Unquoted equity investments, debt issued at a discount and convertible bonds
In accordance with FRS 26 "Financial Instruments Recognition and Measurement", unquoted equity, debt issued at a discount and convertible bonds are designated as fair value through profit or loss ("FVTPL"). Fair value is determined by the Directors in accordance with the International Private Equity and Venture Capital Valuation Guidelines (IPEVCV guidelines).
Fair value movements and gains and losses arising on the disposal of investments are reflected in the capital column of the Income statement in accordance with the AIC SORP. Realised gains or losses on the sale of investments will be reflected in the realised capital reserve, and unrealised gains or losses arising from the revaluation of investments will be reflected in the unrealised capital reserve.
Unquoted equity derived instruments are only valued if there is additional value to the Company in exercising or converting as at the balance sheet date. Otherwise these instruments are held at nil value. The valuation techniques used are those used for the underlying equity investment.

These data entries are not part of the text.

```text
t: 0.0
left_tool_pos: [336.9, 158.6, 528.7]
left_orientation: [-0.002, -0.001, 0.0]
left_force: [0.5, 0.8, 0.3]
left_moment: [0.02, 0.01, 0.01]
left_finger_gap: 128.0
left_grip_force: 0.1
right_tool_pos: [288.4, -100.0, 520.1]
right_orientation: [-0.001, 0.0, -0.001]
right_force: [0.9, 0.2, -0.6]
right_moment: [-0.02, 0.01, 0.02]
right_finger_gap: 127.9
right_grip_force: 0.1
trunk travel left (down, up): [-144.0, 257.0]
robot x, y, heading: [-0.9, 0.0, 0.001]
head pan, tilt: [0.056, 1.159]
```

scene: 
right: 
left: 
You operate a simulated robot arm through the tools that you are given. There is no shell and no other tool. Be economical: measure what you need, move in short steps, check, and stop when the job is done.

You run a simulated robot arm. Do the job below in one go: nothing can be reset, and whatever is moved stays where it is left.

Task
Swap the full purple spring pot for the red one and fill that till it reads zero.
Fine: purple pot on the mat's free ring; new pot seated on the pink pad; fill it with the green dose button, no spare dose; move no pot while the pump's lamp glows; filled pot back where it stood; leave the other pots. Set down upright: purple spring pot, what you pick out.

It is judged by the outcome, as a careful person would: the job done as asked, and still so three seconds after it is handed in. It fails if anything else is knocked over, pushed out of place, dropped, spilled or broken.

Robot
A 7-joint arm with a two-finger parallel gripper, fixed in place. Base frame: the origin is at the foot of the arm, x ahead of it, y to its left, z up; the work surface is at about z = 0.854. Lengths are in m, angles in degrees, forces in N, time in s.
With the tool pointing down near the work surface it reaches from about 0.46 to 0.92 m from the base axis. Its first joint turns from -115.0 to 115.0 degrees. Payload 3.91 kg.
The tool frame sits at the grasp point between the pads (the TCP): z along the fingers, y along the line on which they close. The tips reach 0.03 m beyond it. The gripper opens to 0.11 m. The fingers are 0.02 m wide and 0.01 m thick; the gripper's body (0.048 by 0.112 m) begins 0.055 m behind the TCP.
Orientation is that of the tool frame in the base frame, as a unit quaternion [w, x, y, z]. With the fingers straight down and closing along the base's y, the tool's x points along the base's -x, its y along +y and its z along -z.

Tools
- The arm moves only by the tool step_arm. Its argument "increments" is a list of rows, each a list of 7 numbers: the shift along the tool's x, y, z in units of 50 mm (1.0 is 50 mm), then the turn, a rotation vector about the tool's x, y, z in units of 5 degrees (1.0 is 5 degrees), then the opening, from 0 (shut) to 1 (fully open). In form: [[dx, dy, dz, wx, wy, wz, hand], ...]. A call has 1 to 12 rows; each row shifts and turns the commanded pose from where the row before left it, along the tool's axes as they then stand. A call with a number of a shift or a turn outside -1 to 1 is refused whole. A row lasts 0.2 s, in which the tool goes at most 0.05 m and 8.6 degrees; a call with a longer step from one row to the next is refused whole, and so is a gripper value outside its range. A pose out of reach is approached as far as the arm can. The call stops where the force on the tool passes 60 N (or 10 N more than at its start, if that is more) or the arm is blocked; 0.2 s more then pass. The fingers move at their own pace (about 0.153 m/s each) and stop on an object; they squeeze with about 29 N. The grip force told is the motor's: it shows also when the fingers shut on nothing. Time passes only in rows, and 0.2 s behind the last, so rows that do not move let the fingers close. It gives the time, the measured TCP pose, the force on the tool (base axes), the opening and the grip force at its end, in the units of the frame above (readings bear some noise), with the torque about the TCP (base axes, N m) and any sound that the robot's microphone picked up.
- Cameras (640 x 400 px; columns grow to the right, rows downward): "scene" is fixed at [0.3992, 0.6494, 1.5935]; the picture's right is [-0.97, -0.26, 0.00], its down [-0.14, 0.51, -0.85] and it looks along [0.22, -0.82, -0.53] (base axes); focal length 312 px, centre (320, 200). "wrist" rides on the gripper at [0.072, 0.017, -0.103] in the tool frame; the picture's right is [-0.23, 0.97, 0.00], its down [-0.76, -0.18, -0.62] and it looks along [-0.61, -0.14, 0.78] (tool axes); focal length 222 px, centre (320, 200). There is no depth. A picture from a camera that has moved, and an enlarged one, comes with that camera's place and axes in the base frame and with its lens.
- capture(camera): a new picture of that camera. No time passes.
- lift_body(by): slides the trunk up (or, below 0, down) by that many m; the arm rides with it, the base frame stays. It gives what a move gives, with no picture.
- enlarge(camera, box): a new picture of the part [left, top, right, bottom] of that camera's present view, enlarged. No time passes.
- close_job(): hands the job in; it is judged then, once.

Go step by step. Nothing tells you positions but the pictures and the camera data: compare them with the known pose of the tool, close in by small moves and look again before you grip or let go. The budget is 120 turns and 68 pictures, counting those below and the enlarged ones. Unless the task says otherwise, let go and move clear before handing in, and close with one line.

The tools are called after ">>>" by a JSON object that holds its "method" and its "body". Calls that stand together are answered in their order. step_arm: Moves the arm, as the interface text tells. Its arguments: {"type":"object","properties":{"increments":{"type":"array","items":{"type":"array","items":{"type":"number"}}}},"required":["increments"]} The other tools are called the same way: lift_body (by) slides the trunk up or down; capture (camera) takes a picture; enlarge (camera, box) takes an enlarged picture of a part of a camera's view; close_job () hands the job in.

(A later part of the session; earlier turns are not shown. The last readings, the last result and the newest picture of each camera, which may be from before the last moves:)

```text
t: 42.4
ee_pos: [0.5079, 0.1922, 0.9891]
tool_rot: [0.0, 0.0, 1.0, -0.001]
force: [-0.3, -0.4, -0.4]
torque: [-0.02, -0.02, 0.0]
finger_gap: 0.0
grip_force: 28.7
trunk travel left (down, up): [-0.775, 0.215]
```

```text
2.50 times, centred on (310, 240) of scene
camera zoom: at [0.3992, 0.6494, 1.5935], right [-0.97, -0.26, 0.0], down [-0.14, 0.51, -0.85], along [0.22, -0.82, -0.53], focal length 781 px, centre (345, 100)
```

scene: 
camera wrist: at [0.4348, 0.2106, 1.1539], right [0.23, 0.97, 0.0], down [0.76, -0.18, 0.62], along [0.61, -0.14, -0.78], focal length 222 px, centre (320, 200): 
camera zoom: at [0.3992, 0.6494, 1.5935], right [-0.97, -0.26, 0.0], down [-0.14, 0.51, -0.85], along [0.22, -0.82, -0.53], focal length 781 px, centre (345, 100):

Unquoted loan stock (excluding convertible bonds and debt issued at a discount) are classified as loans and receivables as permitted by FRS 26 and measured at amortised cost using the Effective Interest Rate method ("EIR") less impairment. Movements in the amortised cost relating to interest income are reflected in the revenue column of the Income statement, and hence are reflected in the other distributable reserve, and movements in respect of capital provisions are reflected in the capital column of the Income statement and are reflected in the realised capital reserve following sale, or in the unrealised capital reserve on movements arising from revaluations of the fair value of the security.
For all unquoted loan stock, whether fully performing, past due or impaired, the Board considers that the fair value is equal to or greater than the security value of these assets. For unquoted loan stock, the amount of the impairment is the difference between the asset's cost and the present value of estimated future cash flows, discounted at the original effective interest rate. The future cash flows are estimated based on the fair value of the security held less estimated selling costs.
Investments are recognised as financial assets on legal completion of the investment contract and are de-recognised on legal completion of the sale of an investment.
Dividend income is not recognised as part of the fair value movement of an investment, but is recognised separately as investment income through the revenue reserve when a share becomes ex-dividend.
Loan stock accrued interest is recognised in the Balance sheet as part of the carrying value of the loans and receivables at the end of each reporting period.
In accordance with the exemptions under FRS 9 "Associates and joint ventures", those undertakings in which the Company holds more than 20 per cent. of the equity as part of an investment portfolio are not accounted for using the equity method. In these circumstances the investment is accounted for according to FRS 26 "Financial instruments Recognition and Measurement" and measured at fair value through profit and loss.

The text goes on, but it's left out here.